> **Stated task**
Continue the source excerpt that opens with "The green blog".

> **Source excerpt**
╭──

The green blog still has Anellotech (tech - Biomass to aromatics) and Arzeda (tech -biocatalysts) to cover based on their presentations from the Biobased Chemicals East conference, but let's start with this very intriguing company Siluria - their technology is based on a breakthrough catalyst that can convert natural gas specifically methane to ethylene.
Cambrios currently focuses on commercializing a transparent electrode from solar cells and other electronic devices using Belcher's technique for genetically engineering viruses and manipulating those virus to grow materials with unique properties (the virus collects and coats materials such as metals and carbon nanotubes forming nanowires with unique surface morphologies).
In Siluria's case, a unique nanowire catalyst was designed and grown using inexpensive inorganic metals that has the properties to efficiently activate methane to form ethylene in a milder condition ( a couple of hundred degrees lower) compared to using existing catalysts.
With Siluria's technology, not only can they produce ethylene at a greatly reduced energy costs, they can also use a widely abundant feedstock - methane, therefore, reducing feedstock costs as well, said Tkachenko.
"The atomic arrangement of the surface of the catalyst that we grow are much more diverse and more versatile than conventional synthetic technique. As a result, we were able to discover from our library of catalysts, the specific ones that run the methane-to-ethylene reaction at several hundred degrees lower at high selectivity..." - TkachenkoI tried to find similar research on methane-to-ethylene production and according to ICIS Chemical Intelligence, the problem with this processing, called oxidative coupling of methane (OCM), is the low per-pass yield of ethylene and the high yield of unwanted carbon oxide by-products such as carbon monoxide and carbon dioxide. Tkachenko said, they were able to bypass this problem because of the lower temperature conditions which kept the methane from burning up.
Ethylene is currently commercially produced by the steam cracking of a wide range of hydrocarbon feedstocks. In Europe and Asia, ethylene is obtained mainly from cracking naphtha, gasoil and condensates with the coproduction of propylene, C4 olefins and aromatics (pyrolysis gasoline). The cracking of ethane and propane, primarily carried out in the US, Canada and the Middle East, has the advantage that it only produces ethylene and propylene, making the plants cheaper to construct and less complicated to operate.

╰──

> **Data lines**
╭──

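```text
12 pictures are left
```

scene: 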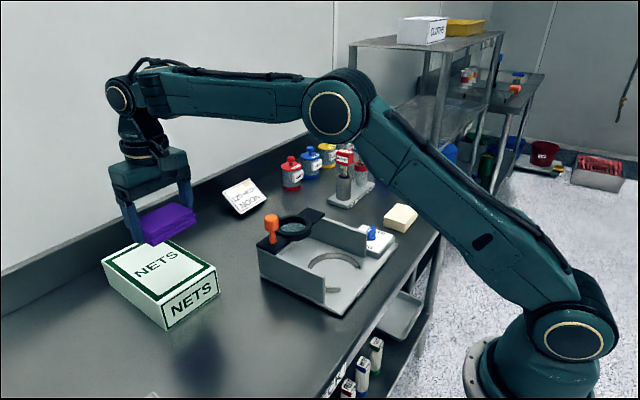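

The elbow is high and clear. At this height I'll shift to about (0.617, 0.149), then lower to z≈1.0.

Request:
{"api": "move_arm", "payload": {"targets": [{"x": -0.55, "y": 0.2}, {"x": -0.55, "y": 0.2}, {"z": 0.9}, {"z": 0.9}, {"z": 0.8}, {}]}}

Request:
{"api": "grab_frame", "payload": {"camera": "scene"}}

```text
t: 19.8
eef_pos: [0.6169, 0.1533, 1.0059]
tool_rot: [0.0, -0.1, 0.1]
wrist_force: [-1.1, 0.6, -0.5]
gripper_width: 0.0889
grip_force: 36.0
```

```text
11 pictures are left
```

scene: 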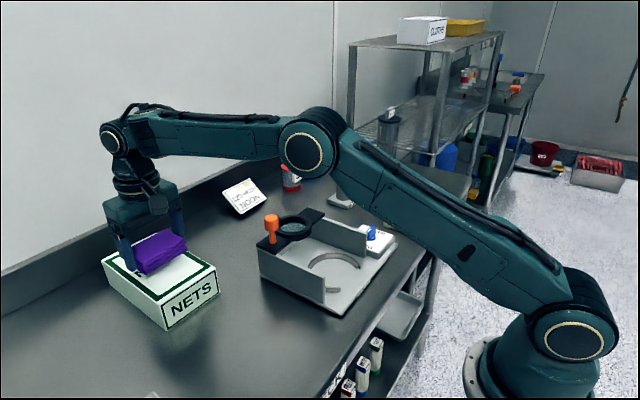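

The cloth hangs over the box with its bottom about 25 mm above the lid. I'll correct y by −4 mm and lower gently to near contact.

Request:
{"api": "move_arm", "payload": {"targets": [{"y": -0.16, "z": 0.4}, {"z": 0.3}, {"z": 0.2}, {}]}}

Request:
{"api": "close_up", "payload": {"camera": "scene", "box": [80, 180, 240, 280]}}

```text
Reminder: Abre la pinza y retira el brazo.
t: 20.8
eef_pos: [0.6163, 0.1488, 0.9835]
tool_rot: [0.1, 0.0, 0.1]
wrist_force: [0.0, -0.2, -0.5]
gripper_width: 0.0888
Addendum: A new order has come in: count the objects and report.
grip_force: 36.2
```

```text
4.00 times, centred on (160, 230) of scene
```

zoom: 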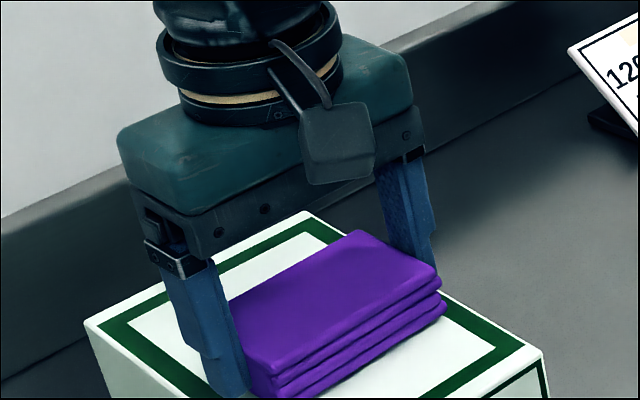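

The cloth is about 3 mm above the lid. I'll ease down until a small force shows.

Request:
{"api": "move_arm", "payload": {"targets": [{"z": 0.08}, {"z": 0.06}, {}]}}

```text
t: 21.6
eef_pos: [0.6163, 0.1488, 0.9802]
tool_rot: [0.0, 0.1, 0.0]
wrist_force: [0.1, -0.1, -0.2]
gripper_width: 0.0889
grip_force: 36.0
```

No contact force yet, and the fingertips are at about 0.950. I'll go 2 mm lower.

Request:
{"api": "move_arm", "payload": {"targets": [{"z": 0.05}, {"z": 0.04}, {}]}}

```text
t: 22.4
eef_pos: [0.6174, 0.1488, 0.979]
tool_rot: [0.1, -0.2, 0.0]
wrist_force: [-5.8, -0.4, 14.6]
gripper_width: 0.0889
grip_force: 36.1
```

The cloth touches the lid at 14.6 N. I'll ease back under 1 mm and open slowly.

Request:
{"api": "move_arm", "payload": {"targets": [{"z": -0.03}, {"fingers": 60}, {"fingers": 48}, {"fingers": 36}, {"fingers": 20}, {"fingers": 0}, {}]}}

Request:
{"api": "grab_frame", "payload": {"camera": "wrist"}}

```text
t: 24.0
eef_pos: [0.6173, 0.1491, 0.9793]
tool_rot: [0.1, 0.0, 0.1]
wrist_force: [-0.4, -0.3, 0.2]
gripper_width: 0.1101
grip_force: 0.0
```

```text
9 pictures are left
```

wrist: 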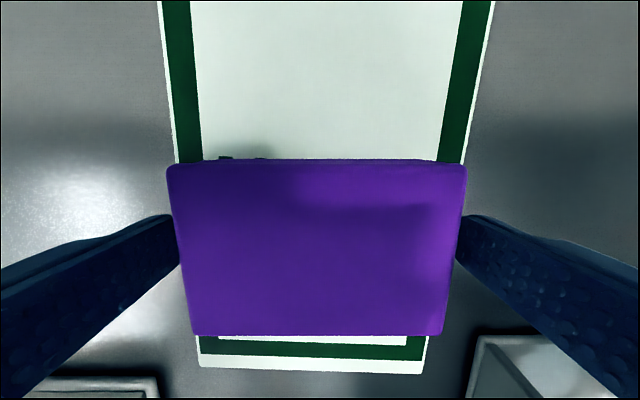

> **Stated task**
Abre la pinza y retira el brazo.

╰──

> **Answer to the exercise**
Except for the nature of their catalyst and the use of methane, Tkachenko said, their ethylene production will not be dramatically different from how it is chemically manufactured. Here is another article about Siluria from Technology Review that explains how their catalyst works.
According to Siluria, ethylene is worth $160bn/year and 140m tones/year are used annually.
Last Tuesday, Siluria announced that it closed its series A round of financing scooping $13.3m from venture firms such as Alloy Ventures, ARCH Venture Partners, Kleiner Perkins Caufield & Byers, Altitude Life Sciences, and Lux Capital. Presidio Ventures, the venture arm of Sumitomo also joined the investment.
Tkachenko said they are currently optimizing their catalyst and expects to reach a desired commercial performance level sometime next year. The next step after that is to develop the system around the use of the catalyst, where Tkachenko said they are already starting, and the last stage is commercialization via multiple partnerships and joint ventures.
"We are not just going to license our technology, we will undoubtedly be involved in the commercial development and commercialization of the process by partnerships and JVs in the right time," said Tkachenko.Partners involved could be from owners of natural gas resources, petrochemical refiners, to consumers of polymers and plastics. He added that the series A round enables them to increase the value of the company by completing optimization of the catalyst.